If Martin wants to avoid rules and stick with adjudications like this one, he almost certainly has three votes in his other two Republicans to deny the Vuze Petition outright. But doing so may prove politically awkward if the Commission cannot simultaneously come to any conclusions on the other items. It would seem rather ridiculous to determine the FCC doesn’t need rules because its processes work just fine, only to have the FCC subsequently rule that it has no authority under the Broadband Policy Statement to actually enforce its principles (a possible, if unlikely, outcome). A speedy denial of the Vuze Rulemaking Petition would also galvanize Congressional supporters of network neutrality legislation, and would certainly draw fire from Congressional Dems as another example of a broken FCC rushing to judgment.
So, while I give the Vuze Rulemaking Petition the least likely chance of being granted, I do not expect the FCC to issue a decision until it is ready to issue a decision on the Comcast Petition for Declaratory Ruling. In any event, I expect all of these to take several months at least, although we will be quite busy filing comments.
How Do I File Comments?
If you want to file comments in response to the Public Notices, the relevant dockets are:
Free Press, et al. Petition for Declaratory Ruling: WC 07-52;
Vuze Peition for Rulemaking: WC 07-52;
All Petitions have a comment deadline of February 13 (30 days from publication), with replies due February 28 (15 days later). But, since these are all “permit but disclose” proceedings, the FCC will take comment until just before it issues a decision.
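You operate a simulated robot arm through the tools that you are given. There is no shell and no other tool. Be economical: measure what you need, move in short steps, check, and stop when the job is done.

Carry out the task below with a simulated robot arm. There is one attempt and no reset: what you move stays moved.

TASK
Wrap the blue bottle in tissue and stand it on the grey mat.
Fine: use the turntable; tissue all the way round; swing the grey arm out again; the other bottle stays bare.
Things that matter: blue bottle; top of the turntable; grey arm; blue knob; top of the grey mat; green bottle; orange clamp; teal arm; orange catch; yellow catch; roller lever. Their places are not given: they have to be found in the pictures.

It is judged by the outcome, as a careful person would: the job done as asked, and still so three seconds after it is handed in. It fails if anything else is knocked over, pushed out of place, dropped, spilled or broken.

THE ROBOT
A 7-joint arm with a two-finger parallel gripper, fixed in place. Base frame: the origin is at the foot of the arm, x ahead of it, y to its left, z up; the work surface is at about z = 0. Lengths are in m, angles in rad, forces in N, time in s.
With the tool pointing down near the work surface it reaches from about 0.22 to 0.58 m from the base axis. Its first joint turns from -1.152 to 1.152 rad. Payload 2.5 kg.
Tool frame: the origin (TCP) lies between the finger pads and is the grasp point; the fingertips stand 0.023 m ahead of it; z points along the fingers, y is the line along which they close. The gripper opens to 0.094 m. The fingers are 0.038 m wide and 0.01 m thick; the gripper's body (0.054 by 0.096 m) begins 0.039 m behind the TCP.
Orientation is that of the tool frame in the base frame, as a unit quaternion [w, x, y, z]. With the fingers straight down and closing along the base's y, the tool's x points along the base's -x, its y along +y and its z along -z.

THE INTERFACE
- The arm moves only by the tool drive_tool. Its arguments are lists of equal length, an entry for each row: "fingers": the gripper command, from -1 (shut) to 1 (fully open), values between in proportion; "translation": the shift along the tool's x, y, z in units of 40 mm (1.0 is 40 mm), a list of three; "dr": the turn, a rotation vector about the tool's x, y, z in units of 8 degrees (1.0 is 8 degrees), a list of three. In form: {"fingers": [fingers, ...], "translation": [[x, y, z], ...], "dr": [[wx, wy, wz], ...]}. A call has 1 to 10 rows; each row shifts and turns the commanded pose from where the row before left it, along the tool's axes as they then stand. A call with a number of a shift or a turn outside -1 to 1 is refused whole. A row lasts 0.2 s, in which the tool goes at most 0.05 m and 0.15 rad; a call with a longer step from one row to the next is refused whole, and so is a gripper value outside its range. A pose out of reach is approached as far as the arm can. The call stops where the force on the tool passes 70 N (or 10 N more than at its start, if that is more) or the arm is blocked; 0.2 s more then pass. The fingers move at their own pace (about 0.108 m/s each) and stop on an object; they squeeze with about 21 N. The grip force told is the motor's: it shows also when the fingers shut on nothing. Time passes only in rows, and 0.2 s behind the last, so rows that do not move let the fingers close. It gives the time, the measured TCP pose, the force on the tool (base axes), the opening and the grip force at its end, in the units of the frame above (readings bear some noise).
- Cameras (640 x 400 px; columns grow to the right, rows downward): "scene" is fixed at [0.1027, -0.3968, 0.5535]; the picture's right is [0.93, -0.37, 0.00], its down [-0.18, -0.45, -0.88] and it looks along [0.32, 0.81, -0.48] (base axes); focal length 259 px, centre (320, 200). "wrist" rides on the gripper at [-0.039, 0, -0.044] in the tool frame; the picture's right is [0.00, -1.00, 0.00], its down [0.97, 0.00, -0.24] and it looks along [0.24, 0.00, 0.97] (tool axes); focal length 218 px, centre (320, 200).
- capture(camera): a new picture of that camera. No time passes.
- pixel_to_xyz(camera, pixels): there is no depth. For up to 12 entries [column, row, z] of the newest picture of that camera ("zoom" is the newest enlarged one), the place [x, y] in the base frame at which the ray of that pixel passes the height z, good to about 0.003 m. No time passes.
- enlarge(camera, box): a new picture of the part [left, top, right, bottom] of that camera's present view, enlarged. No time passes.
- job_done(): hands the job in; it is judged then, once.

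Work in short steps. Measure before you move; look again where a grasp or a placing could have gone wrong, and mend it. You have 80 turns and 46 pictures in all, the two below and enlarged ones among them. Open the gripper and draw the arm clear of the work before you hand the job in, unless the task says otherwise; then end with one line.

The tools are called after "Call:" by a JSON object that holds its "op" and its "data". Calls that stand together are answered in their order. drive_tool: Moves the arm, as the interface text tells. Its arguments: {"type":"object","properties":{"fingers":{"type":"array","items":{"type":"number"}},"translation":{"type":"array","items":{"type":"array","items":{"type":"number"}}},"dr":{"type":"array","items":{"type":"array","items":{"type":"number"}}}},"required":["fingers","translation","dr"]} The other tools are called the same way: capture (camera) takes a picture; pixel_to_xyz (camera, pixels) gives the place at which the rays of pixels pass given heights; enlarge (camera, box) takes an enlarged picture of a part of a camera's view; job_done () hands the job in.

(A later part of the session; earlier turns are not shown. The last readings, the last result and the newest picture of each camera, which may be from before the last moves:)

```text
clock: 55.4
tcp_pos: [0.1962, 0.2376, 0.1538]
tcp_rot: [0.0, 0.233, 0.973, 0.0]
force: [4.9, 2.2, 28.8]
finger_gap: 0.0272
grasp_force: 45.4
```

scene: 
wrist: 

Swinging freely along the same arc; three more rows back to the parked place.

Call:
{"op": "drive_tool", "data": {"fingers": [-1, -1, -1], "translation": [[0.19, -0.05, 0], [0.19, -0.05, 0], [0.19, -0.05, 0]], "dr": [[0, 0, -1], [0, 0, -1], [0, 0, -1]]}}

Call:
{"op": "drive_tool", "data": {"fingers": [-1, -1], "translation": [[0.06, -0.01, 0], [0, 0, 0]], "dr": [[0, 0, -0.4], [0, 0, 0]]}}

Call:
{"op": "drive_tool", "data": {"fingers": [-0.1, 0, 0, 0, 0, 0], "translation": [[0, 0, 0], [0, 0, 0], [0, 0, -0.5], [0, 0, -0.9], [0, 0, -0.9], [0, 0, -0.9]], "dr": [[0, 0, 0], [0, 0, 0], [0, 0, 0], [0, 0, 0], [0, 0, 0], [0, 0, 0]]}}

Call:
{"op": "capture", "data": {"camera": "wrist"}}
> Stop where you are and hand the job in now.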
Still Feeling Cautiously Optimistic?
Yes. While you can never tell how things will come out, these proceedings are moving along at a reasonable rate and along a reasonable path. Certainly we need to see how it plays out, and it is way too premature to start declaring that Martin has already made a decision one way or another. But even in the best of circumstances, we are looking at months before anything gets resolved.